WHAT YOU SHOULD DO: Extract from the source the words running from "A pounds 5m" to "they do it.".

SOURCE:
A pounds 5m bequest from an art collector and an annual televisual charity event enabled Jean Dausset, the French Nobel laureate, to assemble a world-beating team at a laboratory in Paris, the Centre d'Etude du Polymorphisme Humain (CEPH).

Last month, they established a world lead by publishing the equivalent of the Michelin guide to the human genome - the entire collection of human genes.

The French researchers produced the first physical map, which will be a vital tool for hundreds of scientists working on a dollars 3bn ( pounds 2.02bn) international human genome project. This aims not only to work out the physical layout of human genes, but which genes do what and how they do it.

The genome is 3 billion 'letters' long, written as a string of genetic material - DNA - arranged within human cells in bundles called chromosomes. What the French produced is a map of all of the 23 chromosomes that make up an individual, a sort of guidebook to the human genome. The French map will provide invaluable signposts that will accelerate the hunt for defective genes, work which should eventually produce the means to diagnose illness earlier and produce drugs to cure the symptoms of human disease.

Before the French announcement, a physical map existed for only 2 per cent of the human genome. The work took 10 years and cost close to dollars 50m ( pounds 33.7m).

The CEPH laboratory, led by Daniel Cohen, was founded in 1983 as a private, non-profit organisation. It has government commitment - a quarter of its board members are representatives of the French government, and 70 per cent of its funding is government money. It is unique in having collated genetic information from 40 international families.

The key to the CEPH approach is its speed. To carry out the laborious process of 'reading' the genome, Professor Cohen set up a sister laboratory called Genethon, just south of Paris, in which he housed banks of robots that work at up to 10 times the speed of trained laboratory technicians.

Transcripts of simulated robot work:
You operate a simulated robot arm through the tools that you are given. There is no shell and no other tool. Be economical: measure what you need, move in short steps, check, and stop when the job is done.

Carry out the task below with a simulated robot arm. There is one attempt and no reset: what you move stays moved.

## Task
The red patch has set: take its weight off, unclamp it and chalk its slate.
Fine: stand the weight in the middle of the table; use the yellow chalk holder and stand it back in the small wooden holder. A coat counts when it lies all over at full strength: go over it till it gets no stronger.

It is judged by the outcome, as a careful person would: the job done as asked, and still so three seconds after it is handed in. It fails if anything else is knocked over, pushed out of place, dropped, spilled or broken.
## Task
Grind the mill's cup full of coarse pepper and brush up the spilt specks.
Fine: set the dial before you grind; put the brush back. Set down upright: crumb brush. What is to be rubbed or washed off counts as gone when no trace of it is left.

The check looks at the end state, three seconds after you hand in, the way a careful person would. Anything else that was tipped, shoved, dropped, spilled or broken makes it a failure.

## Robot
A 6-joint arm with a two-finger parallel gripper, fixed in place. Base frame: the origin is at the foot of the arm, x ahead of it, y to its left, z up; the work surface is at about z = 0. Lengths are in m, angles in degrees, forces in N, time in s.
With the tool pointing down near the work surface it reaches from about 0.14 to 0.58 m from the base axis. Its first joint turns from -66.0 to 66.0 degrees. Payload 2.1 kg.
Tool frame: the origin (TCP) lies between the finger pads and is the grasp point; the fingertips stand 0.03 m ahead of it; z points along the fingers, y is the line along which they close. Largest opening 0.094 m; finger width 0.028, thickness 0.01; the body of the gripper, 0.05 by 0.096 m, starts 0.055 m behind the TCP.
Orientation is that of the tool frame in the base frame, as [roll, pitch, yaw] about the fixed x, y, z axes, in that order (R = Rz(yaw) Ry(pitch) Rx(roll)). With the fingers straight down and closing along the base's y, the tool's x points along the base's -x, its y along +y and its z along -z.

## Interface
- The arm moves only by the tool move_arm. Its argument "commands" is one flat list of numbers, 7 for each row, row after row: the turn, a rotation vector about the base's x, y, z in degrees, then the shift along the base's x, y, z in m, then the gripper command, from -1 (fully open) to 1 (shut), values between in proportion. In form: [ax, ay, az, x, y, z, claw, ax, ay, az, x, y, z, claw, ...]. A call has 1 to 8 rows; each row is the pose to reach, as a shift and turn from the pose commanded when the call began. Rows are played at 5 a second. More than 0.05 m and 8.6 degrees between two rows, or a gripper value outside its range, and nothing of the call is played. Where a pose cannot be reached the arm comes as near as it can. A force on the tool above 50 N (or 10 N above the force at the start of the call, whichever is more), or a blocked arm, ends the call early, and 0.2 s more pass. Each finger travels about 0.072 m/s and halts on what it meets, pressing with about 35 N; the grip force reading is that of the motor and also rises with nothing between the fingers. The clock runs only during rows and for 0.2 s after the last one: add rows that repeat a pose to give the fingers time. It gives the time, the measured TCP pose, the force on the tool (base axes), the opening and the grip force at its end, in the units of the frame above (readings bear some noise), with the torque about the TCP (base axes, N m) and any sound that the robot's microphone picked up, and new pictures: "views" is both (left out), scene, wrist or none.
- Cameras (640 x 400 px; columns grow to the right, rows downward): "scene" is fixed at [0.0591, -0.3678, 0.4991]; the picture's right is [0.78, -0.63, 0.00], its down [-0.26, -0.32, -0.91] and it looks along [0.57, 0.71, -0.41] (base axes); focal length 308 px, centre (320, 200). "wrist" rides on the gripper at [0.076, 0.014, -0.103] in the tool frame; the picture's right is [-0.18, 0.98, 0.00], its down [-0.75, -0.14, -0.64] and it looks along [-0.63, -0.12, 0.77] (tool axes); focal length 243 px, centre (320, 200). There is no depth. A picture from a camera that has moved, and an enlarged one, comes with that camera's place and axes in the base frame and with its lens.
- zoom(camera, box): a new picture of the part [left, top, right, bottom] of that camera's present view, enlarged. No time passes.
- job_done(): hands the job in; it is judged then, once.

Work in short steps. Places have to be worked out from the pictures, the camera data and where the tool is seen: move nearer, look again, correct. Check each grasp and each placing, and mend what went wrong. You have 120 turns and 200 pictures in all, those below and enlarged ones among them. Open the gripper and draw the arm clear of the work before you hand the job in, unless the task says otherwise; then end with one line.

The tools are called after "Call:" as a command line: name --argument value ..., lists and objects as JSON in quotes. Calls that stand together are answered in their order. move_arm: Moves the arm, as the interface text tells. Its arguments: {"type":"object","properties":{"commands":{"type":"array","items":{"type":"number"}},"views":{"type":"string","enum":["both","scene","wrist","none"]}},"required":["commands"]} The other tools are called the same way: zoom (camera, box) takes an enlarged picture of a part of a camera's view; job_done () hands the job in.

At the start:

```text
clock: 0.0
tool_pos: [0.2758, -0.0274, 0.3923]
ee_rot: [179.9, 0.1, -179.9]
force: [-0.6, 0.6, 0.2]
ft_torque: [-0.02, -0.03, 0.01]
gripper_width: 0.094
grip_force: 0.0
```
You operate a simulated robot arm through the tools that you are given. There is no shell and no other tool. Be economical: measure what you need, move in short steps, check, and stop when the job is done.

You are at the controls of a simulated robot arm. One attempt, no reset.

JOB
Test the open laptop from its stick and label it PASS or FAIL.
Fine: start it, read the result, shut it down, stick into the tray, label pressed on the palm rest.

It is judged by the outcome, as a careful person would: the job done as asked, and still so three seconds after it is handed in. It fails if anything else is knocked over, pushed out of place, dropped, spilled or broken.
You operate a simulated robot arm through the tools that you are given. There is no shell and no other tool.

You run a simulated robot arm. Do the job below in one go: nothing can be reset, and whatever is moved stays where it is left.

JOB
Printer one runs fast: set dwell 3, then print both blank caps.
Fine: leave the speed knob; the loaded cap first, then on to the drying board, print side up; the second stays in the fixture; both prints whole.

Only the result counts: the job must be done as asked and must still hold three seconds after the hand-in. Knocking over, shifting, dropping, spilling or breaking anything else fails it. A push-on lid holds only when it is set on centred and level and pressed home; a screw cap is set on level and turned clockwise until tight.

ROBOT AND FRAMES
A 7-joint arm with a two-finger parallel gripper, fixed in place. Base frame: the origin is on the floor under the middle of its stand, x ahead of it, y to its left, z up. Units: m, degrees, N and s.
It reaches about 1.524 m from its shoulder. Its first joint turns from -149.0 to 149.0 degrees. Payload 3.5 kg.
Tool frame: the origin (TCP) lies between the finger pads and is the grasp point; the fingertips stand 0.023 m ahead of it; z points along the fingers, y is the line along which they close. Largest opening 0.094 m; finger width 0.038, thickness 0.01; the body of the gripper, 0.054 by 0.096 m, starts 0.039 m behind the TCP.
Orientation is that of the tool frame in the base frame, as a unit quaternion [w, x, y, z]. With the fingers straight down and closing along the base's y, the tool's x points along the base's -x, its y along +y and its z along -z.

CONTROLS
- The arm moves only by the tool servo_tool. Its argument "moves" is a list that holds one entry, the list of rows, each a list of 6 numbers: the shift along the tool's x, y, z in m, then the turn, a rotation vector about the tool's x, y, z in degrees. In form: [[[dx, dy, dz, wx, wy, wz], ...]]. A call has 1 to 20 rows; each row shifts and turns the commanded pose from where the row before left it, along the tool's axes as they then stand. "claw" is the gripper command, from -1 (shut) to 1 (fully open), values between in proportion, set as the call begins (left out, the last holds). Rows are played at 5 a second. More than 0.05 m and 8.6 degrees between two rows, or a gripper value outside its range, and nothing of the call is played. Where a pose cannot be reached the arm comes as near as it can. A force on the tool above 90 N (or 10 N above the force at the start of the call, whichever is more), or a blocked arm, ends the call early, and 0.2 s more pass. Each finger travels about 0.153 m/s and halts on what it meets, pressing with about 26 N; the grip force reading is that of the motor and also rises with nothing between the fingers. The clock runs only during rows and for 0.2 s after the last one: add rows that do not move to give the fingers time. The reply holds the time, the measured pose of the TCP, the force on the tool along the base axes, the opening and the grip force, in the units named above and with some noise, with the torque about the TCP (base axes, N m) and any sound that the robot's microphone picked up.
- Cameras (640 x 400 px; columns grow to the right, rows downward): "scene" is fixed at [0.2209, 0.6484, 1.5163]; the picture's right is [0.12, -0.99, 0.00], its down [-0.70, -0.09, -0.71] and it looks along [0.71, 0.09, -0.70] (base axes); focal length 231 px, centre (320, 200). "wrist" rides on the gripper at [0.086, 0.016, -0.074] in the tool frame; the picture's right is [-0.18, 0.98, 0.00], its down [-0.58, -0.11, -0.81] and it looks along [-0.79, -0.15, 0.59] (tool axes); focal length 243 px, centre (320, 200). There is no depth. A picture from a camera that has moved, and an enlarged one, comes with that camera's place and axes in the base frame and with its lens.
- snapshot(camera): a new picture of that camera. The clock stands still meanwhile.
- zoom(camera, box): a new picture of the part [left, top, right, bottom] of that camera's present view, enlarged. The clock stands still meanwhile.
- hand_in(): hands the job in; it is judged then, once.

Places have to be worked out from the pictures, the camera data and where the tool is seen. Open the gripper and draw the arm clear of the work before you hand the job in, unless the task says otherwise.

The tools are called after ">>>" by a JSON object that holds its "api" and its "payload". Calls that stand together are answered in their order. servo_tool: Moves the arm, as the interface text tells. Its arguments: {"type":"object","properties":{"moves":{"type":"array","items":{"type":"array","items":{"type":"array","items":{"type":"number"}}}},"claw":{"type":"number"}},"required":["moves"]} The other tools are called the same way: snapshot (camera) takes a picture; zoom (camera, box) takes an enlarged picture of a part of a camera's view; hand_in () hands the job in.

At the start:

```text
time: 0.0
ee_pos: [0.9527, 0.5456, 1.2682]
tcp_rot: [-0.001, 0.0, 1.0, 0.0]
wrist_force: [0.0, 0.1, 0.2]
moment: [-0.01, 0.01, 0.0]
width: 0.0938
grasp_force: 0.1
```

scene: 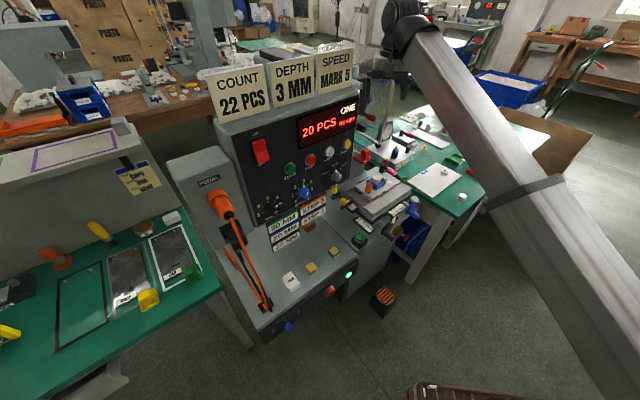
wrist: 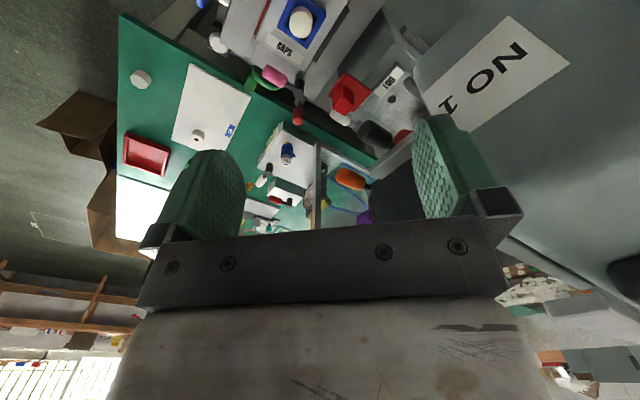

RESPONSE TO THIS EXERCISE:
A pounds 5m bequest from an art collector and an annual televisual charity event enabled Jean Dausset, the French Nobel laureate, to assemble a world-beating team at a laboratory in Paris, the Centre d'Etude du Polymorphisme Humain (CEPH).

Last month, they established a world lead by publishing the equivalent of the Michelin guide to the human genome - the entire collection of human genes.

The French researchers produced the first physical map, which will be a vital tool for hundreds of scientists working on a dollars 3bn ( pounds 2.02bn) international human genome project. This aims not only to work out the physical layout of human genes, but which genes do what and how they do it.